Friday, October 20, 2006

Iraq Roundup

James Robbins on why the current uptick in violence in Iraq is nothing like the Tet offensive, despite what Thomas Friedman says (and President Bush agrees might be a possibility).

Cliff May on how the War on Terror is highly ambiguous - partially due to the nature of the fight and partially due to the nature of its press coverage.

One reason these questions can be elided is that in Iraq, the media have adopted the strange practice of not naming the perpetrators of killings — unless the perpetrators might happen to be Americans. As the scholar Michael Rubin has pointed out, the use of the passive voice in the media has become routine. For example, a recent McClatchy story read: “Nearly 2,700 Iraqi civilians were killed in the city in September.”

“Well, who killed them?” Rubin asks. “Baathist insurgents or Iranian-backed militias? If the public read that Iranian-backed militias killed nearly 2700 civilians, we might be less willing to reward their murderers.”

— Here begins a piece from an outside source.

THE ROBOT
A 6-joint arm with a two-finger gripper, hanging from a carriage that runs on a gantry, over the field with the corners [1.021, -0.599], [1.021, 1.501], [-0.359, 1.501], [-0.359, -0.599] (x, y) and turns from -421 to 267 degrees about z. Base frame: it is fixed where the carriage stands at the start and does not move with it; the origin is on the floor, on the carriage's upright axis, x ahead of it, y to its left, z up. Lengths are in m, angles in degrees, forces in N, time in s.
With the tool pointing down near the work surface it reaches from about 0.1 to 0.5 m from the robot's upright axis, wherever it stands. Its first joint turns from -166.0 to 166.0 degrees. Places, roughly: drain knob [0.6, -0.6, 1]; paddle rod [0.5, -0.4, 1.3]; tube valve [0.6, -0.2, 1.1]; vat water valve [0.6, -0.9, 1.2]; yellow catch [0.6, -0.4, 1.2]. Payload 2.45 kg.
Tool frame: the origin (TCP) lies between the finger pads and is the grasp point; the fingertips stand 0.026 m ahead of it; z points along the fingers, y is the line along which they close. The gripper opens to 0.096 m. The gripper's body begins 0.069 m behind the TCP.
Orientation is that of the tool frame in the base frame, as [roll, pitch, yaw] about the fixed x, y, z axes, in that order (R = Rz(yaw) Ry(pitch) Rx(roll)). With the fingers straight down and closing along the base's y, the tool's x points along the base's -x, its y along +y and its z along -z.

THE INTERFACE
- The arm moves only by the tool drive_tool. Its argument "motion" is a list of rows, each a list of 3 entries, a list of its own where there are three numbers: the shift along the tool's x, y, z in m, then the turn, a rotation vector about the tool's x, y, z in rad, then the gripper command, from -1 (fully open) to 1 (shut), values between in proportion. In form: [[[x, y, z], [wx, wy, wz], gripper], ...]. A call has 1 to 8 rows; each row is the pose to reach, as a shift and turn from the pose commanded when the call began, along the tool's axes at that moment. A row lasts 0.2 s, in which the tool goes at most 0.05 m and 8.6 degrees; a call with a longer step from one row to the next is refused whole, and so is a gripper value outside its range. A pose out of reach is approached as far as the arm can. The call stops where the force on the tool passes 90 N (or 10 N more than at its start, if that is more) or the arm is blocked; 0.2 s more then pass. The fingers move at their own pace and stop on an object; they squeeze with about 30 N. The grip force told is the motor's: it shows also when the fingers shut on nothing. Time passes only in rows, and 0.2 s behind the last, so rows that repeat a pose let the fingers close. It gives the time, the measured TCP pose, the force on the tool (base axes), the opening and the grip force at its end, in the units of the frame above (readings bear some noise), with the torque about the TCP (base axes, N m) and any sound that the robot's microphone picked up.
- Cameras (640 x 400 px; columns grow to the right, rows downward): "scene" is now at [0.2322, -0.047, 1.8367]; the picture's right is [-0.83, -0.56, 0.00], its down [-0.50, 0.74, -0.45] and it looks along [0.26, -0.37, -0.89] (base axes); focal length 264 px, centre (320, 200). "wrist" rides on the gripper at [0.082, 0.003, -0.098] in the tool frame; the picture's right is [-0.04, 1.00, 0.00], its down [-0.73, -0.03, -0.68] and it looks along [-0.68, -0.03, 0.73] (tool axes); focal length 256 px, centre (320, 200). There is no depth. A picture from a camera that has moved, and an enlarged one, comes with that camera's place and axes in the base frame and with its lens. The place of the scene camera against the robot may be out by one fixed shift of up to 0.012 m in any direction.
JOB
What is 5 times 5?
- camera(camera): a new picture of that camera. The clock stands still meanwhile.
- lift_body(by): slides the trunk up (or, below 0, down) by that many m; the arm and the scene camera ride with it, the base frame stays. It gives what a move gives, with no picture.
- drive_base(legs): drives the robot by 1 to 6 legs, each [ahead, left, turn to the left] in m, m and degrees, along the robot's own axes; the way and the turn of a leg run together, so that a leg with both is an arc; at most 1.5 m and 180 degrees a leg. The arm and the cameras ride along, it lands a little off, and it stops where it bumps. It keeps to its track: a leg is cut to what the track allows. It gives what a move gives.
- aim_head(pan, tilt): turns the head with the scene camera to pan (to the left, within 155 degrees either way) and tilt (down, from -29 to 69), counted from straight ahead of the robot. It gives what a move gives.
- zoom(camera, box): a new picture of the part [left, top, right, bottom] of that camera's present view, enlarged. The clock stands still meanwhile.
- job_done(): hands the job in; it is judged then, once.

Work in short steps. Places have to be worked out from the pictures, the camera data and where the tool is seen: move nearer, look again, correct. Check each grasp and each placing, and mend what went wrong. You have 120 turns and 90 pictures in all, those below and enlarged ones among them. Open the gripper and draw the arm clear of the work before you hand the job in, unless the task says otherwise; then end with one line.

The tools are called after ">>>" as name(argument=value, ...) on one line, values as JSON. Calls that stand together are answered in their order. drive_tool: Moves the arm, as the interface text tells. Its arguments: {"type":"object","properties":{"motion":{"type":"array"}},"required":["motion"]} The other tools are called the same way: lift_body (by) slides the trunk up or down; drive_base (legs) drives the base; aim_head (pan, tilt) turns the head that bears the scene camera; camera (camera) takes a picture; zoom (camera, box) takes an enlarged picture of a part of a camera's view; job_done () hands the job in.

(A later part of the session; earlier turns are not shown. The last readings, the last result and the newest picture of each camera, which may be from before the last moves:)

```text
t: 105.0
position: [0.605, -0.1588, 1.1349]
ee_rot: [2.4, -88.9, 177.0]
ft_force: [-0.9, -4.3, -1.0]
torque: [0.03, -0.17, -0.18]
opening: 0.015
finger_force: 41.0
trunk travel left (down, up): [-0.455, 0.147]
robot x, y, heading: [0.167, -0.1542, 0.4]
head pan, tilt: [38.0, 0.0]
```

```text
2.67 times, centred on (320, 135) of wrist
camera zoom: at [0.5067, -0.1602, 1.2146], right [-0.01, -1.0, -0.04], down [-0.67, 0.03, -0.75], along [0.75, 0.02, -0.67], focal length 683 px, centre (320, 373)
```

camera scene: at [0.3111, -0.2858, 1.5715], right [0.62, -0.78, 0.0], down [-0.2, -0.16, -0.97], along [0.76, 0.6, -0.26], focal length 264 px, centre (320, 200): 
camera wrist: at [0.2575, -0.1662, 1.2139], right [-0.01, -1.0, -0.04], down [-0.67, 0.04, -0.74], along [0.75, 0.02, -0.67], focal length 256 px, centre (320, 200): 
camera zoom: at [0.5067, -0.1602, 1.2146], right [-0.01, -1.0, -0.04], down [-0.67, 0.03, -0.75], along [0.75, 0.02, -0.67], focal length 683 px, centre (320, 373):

Another example, this one from the New York Times: “Most of the 500 municipal workers who have been killed here since 2005 have been trash collectors.” Rubin notes: “Again, someone did the killing. Why hide it? It's important to know what we are up against.”Not identifying the killers makes it hard for people to direct outrage against them — and easy to direct it against Americans. Has there ever before been a war in which journalists have given such a gift to their country's enemies?